Dalam kesempatan itu, dia juga mengimbau, kepada para pelajar agar memanfaatkan medsos dengan cara yang arif dan tegas, kemudian dalam berteman dan berkelompok harus digunakan dengan sebaik-baiknya.
"Saya minta para orang tua dan guru agar memantau aktivitas anak-anak mereka, dan kepada orang tua yang memberikan kebebasan terhadap anaknya untuk menggunakan gawai atau gadget agar memeriksa apa yang ada di dalam gawai mereka, termasuk siapa temannya, dan apa konten dalam gawai tersebut," imbaunya.
Sehingga, menurut dia, dengan dikontrolnya gawai anak-anak mereka, maka bisa mencegah kejadian seperti ini (kasus penganiayaan seorang pelajar SMP tersebut).
Mendikbud juga menyayangkan, bahwa kasus dugaan penganiayaan terhadap pelajar SMP di Pontianak, Kalbar kenyataannya tidak seperti yang viral di media sosial.
"Kasus ini sangat disayangkan, dan tidak seperti yang viral di medsos setelah saya mendapat informasi langsung dari Kapolresta Pontianak Kompol Muhammad Anwar Nasir, " katanya.

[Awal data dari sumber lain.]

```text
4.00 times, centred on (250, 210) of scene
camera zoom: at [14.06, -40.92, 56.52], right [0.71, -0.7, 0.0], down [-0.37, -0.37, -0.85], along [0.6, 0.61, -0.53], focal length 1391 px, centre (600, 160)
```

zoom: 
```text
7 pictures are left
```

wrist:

Menurut dia, isu yang viral di medsos bahwa korban dikeroyok oleh 12 pelaku juga tidak benar, dan termasuk merusak area sensitif korban juga tidak benar. "Maaf nalar sehat mestinya korban bisa meninggal kalau isu tersebut benar," ucapnya.
Menurut dia, kasus dugaan penganiayaan tersebut, ibarat emperannya lebih besar dari rumah sendiri, ia mencontohkan terkait auratnya (korban) juga tidak benar, padahal itu yang membuat mengerikan.